When it comes to beloved DC Comics series, Batman: The Long Halloween has earned a spot at the top of the list. First released in 1996-97, the comic followed a younger Batman at the start of his crime-fighting escapades along with a pre-Two Face Harvey Dent. While aspects of the series have been adapted in Christopher Nolan’s Dark Knight trilogy and on the television show Gotham, it has never been adapted in full until now. Written for the screen by Tim Sheridan, Batman: The Long Halloween, Part One stands on its own as an excellent Batman film for those who have never read the comics it was based on while containing plenty that devoted readers will recognize and love.
Batman: The Long Halloween, Part One begins as Bruce Wayne settles into his second year as Batman.

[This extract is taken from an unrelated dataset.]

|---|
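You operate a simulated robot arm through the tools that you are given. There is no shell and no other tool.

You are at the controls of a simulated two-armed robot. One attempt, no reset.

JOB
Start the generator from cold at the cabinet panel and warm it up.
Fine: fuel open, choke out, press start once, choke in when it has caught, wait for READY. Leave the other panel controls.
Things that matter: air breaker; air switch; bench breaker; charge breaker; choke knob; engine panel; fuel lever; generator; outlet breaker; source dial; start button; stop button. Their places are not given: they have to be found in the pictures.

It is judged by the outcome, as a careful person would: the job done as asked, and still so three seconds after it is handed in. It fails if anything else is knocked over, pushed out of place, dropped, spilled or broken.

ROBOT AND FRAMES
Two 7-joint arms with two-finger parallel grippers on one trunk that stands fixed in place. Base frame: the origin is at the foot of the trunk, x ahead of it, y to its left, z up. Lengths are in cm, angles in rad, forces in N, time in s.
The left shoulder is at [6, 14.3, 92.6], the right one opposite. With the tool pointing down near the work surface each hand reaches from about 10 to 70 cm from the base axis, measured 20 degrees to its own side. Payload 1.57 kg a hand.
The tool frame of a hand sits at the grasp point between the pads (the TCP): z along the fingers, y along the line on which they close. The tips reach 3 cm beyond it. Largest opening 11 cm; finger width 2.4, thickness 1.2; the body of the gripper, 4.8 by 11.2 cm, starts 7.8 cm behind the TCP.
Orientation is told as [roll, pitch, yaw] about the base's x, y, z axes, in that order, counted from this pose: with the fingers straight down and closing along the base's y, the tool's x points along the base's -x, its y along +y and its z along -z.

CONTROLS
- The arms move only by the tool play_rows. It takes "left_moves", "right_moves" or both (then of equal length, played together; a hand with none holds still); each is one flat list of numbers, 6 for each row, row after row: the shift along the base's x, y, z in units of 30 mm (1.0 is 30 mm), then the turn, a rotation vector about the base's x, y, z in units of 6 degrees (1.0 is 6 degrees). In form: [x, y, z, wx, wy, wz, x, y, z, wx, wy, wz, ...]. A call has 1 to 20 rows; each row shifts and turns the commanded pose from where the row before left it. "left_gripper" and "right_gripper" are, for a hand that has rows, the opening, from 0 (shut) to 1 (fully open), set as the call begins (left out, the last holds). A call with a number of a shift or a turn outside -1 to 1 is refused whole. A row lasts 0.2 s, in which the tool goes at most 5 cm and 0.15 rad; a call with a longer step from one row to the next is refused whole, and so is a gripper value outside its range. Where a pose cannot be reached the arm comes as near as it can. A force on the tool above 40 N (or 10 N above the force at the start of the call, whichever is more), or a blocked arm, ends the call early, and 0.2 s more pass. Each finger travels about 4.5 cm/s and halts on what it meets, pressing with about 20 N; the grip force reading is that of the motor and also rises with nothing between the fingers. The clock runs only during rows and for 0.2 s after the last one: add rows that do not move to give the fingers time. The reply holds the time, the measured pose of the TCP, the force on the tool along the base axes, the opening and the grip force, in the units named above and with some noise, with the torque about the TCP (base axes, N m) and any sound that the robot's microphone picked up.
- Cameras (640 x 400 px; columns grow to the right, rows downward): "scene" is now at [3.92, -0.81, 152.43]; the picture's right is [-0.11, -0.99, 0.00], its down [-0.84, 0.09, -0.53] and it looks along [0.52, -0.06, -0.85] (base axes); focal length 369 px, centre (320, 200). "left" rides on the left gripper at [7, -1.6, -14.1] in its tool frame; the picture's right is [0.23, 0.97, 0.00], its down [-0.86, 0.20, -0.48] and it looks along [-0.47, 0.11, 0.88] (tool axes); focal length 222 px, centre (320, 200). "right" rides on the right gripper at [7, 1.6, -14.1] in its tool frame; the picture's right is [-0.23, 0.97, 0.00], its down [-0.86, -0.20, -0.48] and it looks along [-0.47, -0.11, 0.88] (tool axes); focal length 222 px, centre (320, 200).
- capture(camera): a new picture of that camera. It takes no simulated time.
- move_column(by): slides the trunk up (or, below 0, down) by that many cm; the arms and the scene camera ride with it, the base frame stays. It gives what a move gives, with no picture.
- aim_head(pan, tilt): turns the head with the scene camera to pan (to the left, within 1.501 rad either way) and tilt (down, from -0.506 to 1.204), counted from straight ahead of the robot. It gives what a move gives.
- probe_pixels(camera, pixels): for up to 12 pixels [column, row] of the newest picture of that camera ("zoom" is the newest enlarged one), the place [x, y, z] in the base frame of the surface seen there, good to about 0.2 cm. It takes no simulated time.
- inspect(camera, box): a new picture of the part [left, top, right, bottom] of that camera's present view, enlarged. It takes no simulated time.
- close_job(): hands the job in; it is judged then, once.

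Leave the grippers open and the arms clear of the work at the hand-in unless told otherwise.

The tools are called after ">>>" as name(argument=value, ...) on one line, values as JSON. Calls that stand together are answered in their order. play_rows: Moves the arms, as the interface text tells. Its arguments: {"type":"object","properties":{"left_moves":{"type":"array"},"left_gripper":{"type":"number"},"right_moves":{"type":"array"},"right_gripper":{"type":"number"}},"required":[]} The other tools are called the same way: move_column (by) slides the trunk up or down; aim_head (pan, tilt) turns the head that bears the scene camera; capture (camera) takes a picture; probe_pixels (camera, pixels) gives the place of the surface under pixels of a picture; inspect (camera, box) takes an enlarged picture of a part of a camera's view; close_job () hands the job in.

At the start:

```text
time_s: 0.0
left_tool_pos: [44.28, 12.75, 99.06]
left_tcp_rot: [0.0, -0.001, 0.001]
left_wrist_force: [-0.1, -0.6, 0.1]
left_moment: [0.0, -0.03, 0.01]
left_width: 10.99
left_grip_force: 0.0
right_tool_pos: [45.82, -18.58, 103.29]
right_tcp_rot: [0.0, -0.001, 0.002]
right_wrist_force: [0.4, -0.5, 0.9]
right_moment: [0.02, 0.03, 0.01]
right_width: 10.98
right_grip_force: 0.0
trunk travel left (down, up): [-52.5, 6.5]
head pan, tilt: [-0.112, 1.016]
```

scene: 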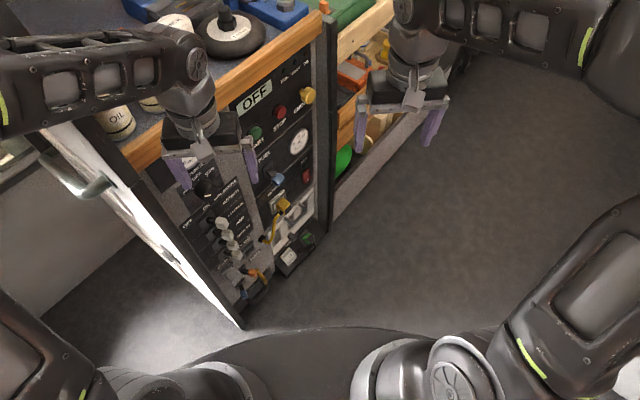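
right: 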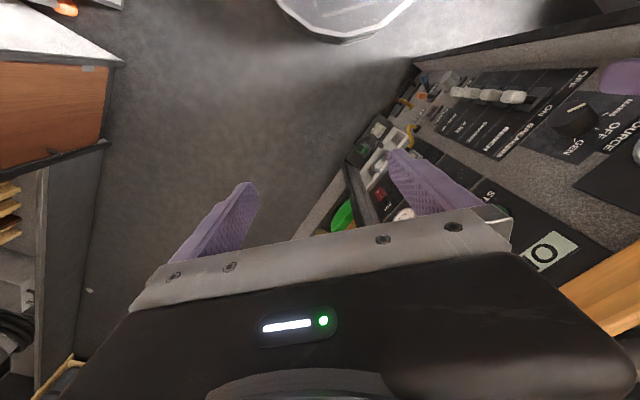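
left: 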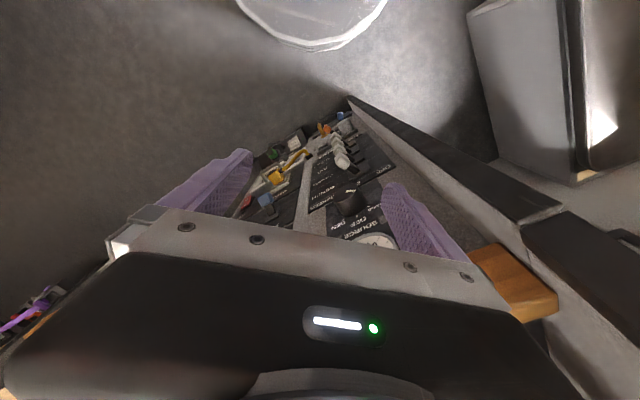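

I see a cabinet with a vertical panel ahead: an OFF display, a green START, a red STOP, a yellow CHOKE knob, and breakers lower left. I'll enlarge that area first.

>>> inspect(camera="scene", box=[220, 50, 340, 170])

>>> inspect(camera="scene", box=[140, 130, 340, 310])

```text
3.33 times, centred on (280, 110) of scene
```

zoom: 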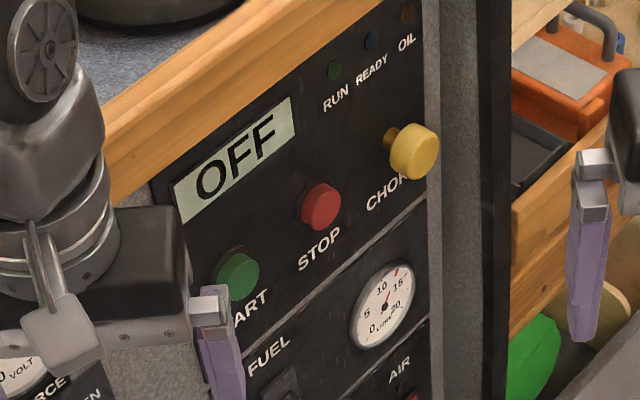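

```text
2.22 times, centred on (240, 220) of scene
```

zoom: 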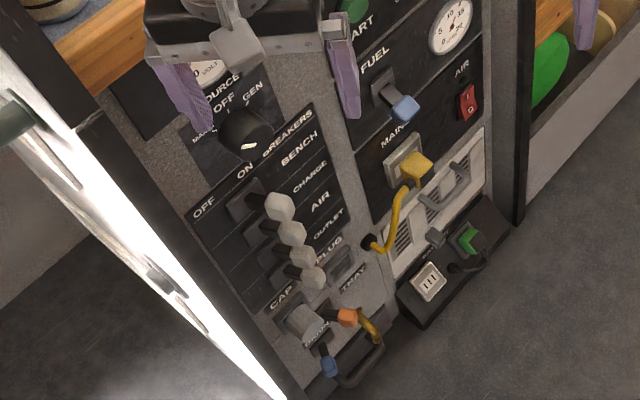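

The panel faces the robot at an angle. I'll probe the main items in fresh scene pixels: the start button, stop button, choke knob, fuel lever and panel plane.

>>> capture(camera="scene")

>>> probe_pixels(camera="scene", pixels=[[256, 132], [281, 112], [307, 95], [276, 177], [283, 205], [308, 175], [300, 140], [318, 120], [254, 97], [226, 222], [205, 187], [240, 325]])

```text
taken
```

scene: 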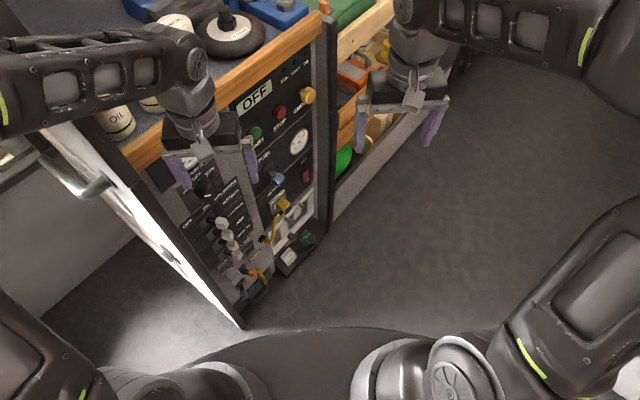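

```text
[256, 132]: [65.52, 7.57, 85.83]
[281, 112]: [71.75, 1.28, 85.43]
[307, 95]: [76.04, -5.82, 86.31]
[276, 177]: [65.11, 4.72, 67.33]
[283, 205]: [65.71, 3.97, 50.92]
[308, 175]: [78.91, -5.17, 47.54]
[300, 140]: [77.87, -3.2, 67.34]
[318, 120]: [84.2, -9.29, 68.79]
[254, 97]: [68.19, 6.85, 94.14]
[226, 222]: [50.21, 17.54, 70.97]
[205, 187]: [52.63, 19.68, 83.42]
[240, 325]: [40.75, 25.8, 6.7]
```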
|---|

A killer stalks Gotham, going after associates of the Falcone crime family on holidays. Commissioner Gordon brings together Batman and Harvey Dent to track down “Holiday” while continuing their efforts to stop the Falcone crime family and clean up Gotham, with Batman working in the dark and Dent in the light. As the twists and turns mount, everyone is a suspect, and Batman must face his shortcomings to stop Holiday once and for all.
As a viewer who has not read the comics the film is based on, I found Batman: The Long Halloween, Part One to be an engrossing story with beautiful animation. The fact that Batman is newer to being Gotham’s Dark Knight adds a sense of danger to the storyline that also makes the character more interesting to watch as he stumbles, not always recognizing clues or defeating villains on the first try. The character design is impeccable and brings the feeling of reading a comic or graphic novel to life. The art overall is gorgeous and adds a lot of depth to the setting. There are several spectacular chase sequences, with one between Batman and Catwoman at the start of the film being a particular highlight.
The most important ingredient in making an animated film come to life is its voice cast, and this film has a fantastic one. Jensen Ackles, who DC fans will remember from his performance as Jason Todd in Batman: Under the Red Hood, steps into the leading role of Bruce Wayne/Batman as though it was waiting for him all along. His Batman has all the hallmarks of the iconic character while also bringing a vulnerability to the part that fits this Batman’s relative inexperience. His Bruce Wayne is distinct from his Batman, and the subtle nuances when he shifts between them are perfection. Ideally, this film will only be the start of his journey voicing the character based on his incredible performance, and it may even leave fans asking when Ackles will get the chance to play the Caped Crusader in a live-action format.
But Ackles isn’t the only actor breathing life into their characters. The late Naya Rivera’s Catwoman is seductive but surprisingly down-to-earth. Jack Quaid is creepy as Carmine Falcone’s son Alberto, quietly seething with anger in every line. Troy Baker hits all the right notes as Joker, and David Dastmalchian will have chills running up viewers’ spines with his Calendar Man, whose whispery line delivery is downright terrifying. One of the most intriguing parts of adapting this particular storyline is how many characters appear and interact with one another, and hearing the voice actors play off of each other is a joy.
Overall, Batman: The Long Halloween, Part One is a worthy addition to the DC Universe Animated Original Movie series that will have fans wanting more immediately (especially after a cliffhanger ending). Thankfully, fans won’t have long to wait, with Batman: The Long Halloween, Part Two coming on July 27.